> [Objective]: Will you extract the entries word for word? Images should not appear in the copy.

(Records)
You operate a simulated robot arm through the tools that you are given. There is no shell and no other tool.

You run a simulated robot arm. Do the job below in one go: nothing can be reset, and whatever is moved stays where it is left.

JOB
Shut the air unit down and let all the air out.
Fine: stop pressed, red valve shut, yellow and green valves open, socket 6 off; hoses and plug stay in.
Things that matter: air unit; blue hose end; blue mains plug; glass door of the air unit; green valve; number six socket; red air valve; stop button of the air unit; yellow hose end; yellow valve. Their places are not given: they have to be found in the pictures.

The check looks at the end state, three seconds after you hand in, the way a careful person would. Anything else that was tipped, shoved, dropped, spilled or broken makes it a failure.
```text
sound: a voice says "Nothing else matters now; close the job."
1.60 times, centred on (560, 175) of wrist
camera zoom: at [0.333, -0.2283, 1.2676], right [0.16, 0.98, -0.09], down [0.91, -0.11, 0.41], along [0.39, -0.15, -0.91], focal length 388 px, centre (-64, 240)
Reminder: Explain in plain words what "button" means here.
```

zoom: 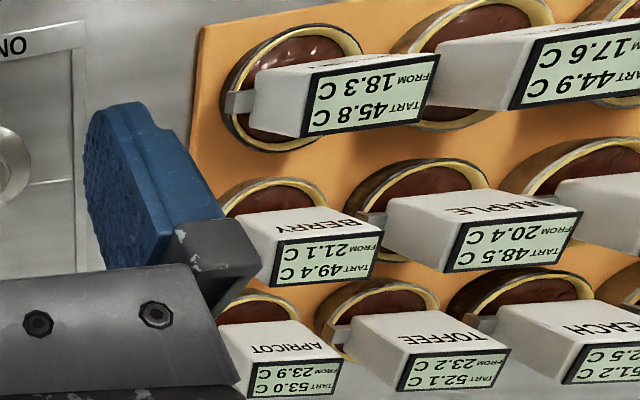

> [Answer to this task]:
You operate a simulated robot arm through the tools that you are given. There is no shell and no other tool.

You run a simulated robot arm. Do the job below in one go: nothing can be reset, and whatever is moved stays where it is left.

JOB
Shut the air unit down and let all the air out.
Fine: stop pressed, red valve shut, yellow and green valves open, socket 6 off; hoses and plug stay in.
Things that matter: air unit; blue hose end; blue mains plug; glass door of the air unit; green valve; number six socket; red air valve; stop button of the air unit; yellow hose end; yellow valve. Their places are not given: they have to be found in the pictures.

The check looks at the end state, three seconds after you hand in, the way a careful person would. Anything else that was tipped, shoved, dropped, spilled or broken makes it a failure.
```text
sound: a voice says "Nothing else matters now; close the job."
1.60 times, centred on (560, 175) of wrist
camera zoom: at [0.333, -0.2283, 1.2676], right [0.16, 0.98, -0.09], down [0.91, -0.11, 0.41], along [0.39, -0.15, -0.91], focal length 388 px, centre (-64, 240)
Reminder: Explain in plain words what "button" means here.
```

zoom: 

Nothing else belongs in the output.